State v. Rahe
This text of 2026 Ohio 59 (State v. Rahe) is published on Counsel Stack Legal Research, covering Ohio Court of Appeals primary law. Counsel Stack provides free access to over 12 million legal documents including statutes, case law, regulations, and constitutions.
Opinion
[Cite as State v. Rahe, 2026-Ohio-59.]
IN THE COURT OF APPEALS OF OHIO SIXTH APPELLATE DISTRICT WOOD COUNTY
State of Ohio Court of Appeals No. WD-25-023
Appellee Trial Court No. 2024CR0375
v.
Brett L. Rahe DECISION AND JUDGMENT
Appellant Decided: January 9, 2026
*****
SULEK, J.
{¶ 1} Appellant, Brett L. Rahe, appeals a judgment of the Wood County Court of
Common Pleas which, following his guilty plea to domestic violence, sentenced him to
17 months of incarceration. This court, sua sponte, places the matter on the accelerated
calendar pursuant to App.R. 11.1(A), and this judgment entry is not an opinion of this court. See S.Ct.R.Op.3.1; App.R. 11.1(E); 6th Dist. Loc.App.R. 12. For the following
reasons, the judgment is affirmed.
{¶ 2} Rahe sets forth one assignment of error on appeal:
Assignment of Error No. 1: The trial court failed to comply with the principles and purposes of R.C. 2929.11 and R.C. 2929.12 and appellant’s sentence should be vacated.
{¶ 3} In his sole assignment of error, Rahe claims that at sentencing the trial court
“did not advance the principles and purposes of R.C. 2929.11 and did not appropriately
apply and weigh the seriousness and recidivism factors as outlined in R.C. 2929.12.”
{¶ 4} As this court recently set forth in State v.
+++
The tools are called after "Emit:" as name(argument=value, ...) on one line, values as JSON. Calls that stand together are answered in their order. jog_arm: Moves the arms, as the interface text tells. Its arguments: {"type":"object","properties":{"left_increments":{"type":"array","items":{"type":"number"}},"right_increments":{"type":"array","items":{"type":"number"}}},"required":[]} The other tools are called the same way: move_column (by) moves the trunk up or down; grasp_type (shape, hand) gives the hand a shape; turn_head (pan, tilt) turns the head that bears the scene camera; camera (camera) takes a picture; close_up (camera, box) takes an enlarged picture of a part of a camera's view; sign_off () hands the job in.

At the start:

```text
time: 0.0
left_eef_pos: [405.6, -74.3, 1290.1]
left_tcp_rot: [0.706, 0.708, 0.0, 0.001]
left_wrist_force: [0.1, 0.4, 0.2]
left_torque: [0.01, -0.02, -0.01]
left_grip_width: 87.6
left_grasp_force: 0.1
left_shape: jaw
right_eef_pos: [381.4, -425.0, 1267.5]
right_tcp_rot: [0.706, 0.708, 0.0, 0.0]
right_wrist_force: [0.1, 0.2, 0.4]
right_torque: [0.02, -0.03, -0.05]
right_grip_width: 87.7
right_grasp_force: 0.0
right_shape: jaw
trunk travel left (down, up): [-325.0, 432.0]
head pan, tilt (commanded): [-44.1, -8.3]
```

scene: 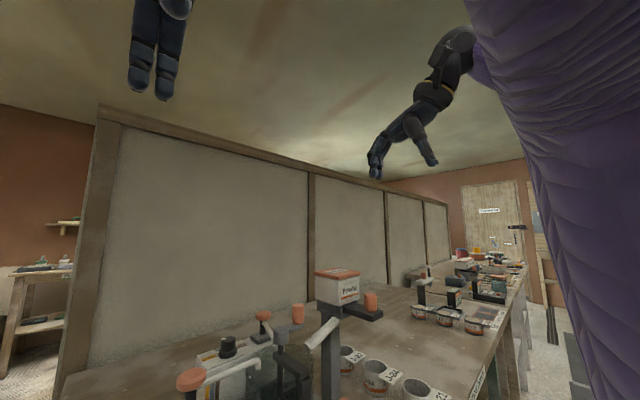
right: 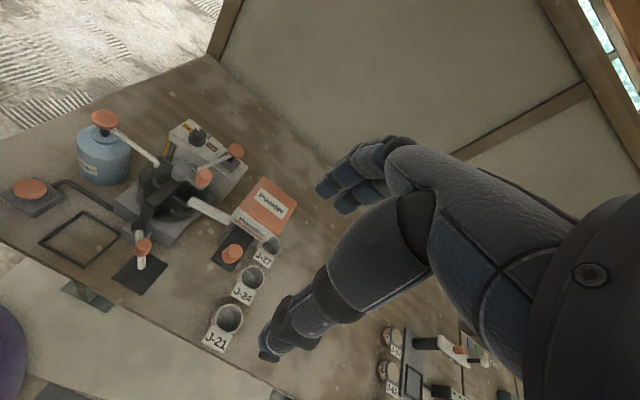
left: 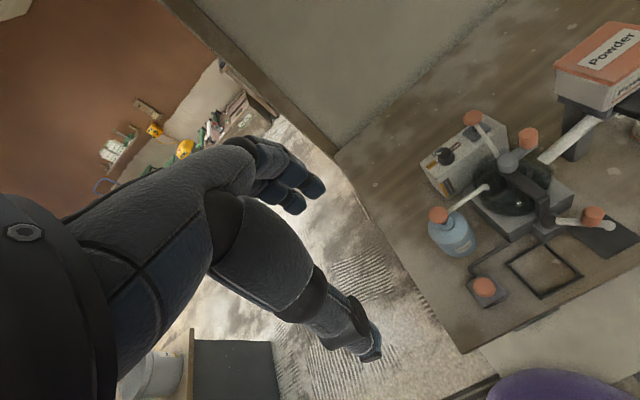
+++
Pringle, 2025-Ohio-5305, ¶ 4 (6th
Dist.):
We cannot review appellant’s arguments concerning R.C. 2929.11 and R.C. 2929.12. For nearly five years, we have abided by the Ohio Supreme Court’s holding in State v. Jones, 2020-Ohio-6729, that we are prohibited, as a matter of law, from reviewing whether a trial court erred in its consideration of the R.C. 2929.11 and R.C. 2929.12 when it imposed sentence. State v. Bowles, 2021-Ohio-4401, ¶ 9 (6th Dist.), citing State v. Toles, 2021-Ohio-3531 (appeals based solely on a trial court’s alleged error in considering R.C. 2929.11 and 2929.12 are “subject to summary resolution as a matter of law”). Appellant’s assigned error falls squarely within this prohibition.
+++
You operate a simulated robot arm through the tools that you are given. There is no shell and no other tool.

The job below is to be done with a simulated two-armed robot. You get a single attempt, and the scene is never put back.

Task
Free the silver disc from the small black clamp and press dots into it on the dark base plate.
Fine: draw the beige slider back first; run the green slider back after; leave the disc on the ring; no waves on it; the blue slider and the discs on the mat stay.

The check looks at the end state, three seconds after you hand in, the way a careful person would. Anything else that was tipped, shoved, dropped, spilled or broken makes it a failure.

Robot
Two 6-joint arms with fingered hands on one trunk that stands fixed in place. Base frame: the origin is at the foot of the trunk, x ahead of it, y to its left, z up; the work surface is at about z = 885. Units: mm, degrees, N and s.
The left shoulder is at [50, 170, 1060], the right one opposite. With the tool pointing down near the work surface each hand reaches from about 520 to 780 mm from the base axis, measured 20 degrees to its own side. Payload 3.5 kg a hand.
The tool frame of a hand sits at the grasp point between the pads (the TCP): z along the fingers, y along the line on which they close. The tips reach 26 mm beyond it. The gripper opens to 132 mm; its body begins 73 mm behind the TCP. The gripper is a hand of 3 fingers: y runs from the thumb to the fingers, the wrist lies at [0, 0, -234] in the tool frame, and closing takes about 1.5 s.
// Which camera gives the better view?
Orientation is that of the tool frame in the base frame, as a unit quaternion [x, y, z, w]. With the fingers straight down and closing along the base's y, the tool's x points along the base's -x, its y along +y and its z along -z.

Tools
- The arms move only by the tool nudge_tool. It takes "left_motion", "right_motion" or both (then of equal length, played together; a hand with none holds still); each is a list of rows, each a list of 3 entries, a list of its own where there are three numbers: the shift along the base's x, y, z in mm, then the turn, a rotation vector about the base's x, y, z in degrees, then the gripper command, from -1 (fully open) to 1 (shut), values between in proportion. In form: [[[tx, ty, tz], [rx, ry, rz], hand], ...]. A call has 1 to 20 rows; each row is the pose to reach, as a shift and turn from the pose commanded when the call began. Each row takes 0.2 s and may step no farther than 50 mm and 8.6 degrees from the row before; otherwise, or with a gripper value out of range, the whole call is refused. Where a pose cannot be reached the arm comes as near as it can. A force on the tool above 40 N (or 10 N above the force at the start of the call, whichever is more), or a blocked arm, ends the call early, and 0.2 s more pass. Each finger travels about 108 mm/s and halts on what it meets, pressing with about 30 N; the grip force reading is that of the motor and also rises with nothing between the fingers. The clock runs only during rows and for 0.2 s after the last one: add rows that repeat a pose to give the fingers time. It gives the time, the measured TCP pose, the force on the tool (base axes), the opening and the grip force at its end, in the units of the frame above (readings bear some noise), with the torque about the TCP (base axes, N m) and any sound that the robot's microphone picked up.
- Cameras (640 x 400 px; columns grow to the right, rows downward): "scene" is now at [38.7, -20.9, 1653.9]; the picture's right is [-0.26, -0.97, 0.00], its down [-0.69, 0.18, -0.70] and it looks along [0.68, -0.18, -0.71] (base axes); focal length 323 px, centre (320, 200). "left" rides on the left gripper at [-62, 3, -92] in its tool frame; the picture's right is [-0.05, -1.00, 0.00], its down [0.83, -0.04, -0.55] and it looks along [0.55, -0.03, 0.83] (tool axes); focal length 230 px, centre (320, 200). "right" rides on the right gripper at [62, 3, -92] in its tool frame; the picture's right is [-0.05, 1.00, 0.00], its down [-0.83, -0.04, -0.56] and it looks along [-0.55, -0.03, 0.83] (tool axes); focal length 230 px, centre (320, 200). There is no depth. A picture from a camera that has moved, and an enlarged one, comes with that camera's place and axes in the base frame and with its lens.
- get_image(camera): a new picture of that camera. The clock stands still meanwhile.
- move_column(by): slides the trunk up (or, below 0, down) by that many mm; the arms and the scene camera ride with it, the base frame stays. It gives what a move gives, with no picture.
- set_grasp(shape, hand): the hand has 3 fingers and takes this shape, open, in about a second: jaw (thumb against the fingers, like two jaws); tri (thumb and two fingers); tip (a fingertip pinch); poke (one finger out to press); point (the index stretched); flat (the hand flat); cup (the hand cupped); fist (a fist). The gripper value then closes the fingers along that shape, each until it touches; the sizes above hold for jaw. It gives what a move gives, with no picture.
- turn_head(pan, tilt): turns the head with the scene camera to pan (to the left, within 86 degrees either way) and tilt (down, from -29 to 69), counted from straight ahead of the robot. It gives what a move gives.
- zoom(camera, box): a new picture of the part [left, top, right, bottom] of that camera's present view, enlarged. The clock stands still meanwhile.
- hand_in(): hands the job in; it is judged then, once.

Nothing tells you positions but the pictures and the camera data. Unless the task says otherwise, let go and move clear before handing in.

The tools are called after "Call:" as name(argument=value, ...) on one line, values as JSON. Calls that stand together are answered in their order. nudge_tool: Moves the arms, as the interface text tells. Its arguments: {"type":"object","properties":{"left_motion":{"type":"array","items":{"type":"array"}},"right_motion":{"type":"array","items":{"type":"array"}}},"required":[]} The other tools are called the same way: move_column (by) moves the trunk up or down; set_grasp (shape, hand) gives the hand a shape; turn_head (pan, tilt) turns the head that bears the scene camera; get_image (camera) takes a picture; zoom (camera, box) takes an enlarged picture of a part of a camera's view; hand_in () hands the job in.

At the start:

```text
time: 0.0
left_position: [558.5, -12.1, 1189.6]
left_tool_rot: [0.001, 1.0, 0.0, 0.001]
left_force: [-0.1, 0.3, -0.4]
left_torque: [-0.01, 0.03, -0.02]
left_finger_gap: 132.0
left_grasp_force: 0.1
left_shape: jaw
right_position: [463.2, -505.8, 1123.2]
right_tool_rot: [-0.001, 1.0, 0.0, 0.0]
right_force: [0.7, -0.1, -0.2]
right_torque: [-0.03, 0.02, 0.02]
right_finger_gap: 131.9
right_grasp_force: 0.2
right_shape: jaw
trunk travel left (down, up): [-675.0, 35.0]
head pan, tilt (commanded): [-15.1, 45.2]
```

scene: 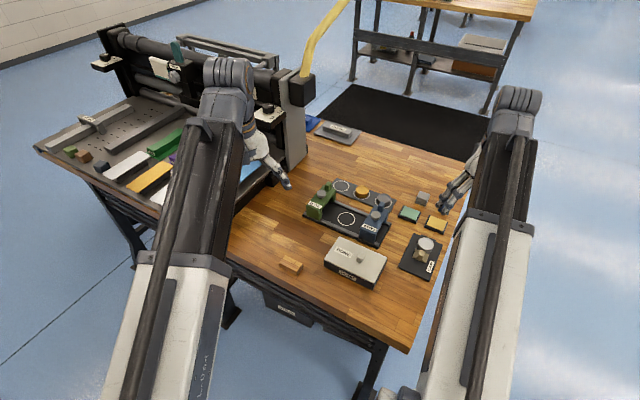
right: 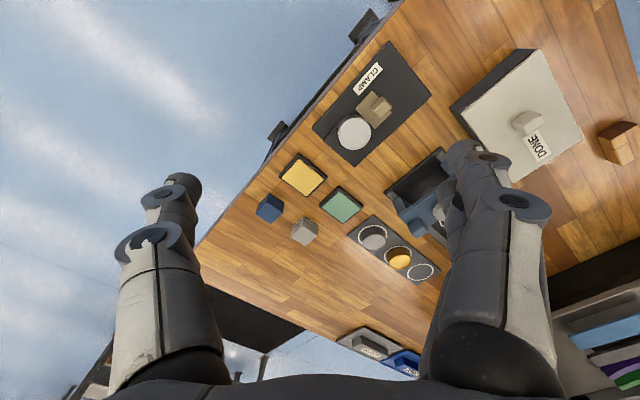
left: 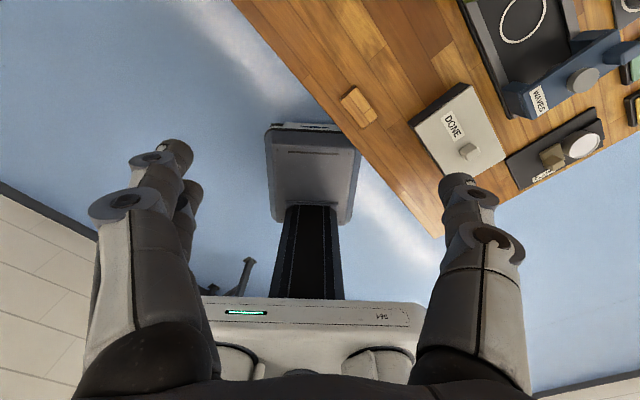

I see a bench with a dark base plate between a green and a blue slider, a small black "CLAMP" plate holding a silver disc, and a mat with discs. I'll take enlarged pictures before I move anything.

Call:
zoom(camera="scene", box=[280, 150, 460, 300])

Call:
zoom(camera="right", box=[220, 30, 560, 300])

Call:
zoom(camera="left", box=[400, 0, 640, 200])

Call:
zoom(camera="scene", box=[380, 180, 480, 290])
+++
{¶ 5} Here, as in Pringle, this court is prohibited, as a matter of law, from
reviewing Rahe’s contention that the trial court erred when considering R.C. 2929.11 and
2929.12. Accordingly, Rahe’s assignment of error is not well-taken.
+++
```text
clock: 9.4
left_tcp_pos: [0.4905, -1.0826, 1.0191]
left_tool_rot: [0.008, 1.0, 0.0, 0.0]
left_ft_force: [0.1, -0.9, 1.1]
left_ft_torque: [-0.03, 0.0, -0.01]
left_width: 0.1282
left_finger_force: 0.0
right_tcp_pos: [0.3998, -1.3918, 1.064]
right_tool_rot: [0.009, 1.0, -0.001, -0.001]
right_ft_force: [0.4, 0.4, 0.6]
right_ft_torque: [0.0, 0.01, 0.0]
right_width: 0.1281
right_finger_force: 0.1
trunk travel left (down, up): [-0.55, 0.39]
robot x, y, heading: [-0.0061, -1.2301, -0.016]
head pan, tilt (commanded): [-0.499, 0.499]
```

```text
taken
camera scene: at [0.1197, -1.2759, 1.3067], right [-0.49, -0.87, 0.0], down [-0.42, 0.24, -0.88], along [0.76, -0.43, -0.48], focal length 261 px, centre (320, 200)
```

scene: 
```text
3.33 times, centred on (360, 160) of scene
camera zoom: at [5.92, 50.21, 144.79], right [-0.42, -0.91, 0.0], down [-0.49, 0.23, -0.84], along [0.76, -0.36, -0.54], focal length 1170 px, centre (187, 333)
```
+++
2. {¶ 6} Based on the foregoing, the April 4, 2025 judgment of the Wood County
Court of Common Pleas is affirmed. Rahe is ordered to pay the costs of this appeal
pursuant to App.R. 24.
Judgement affirmed.
A certified copy of this entry shall constitute the mandate pursuant to App.R. 27. See also 6th Dist.Loc.App.R. 4.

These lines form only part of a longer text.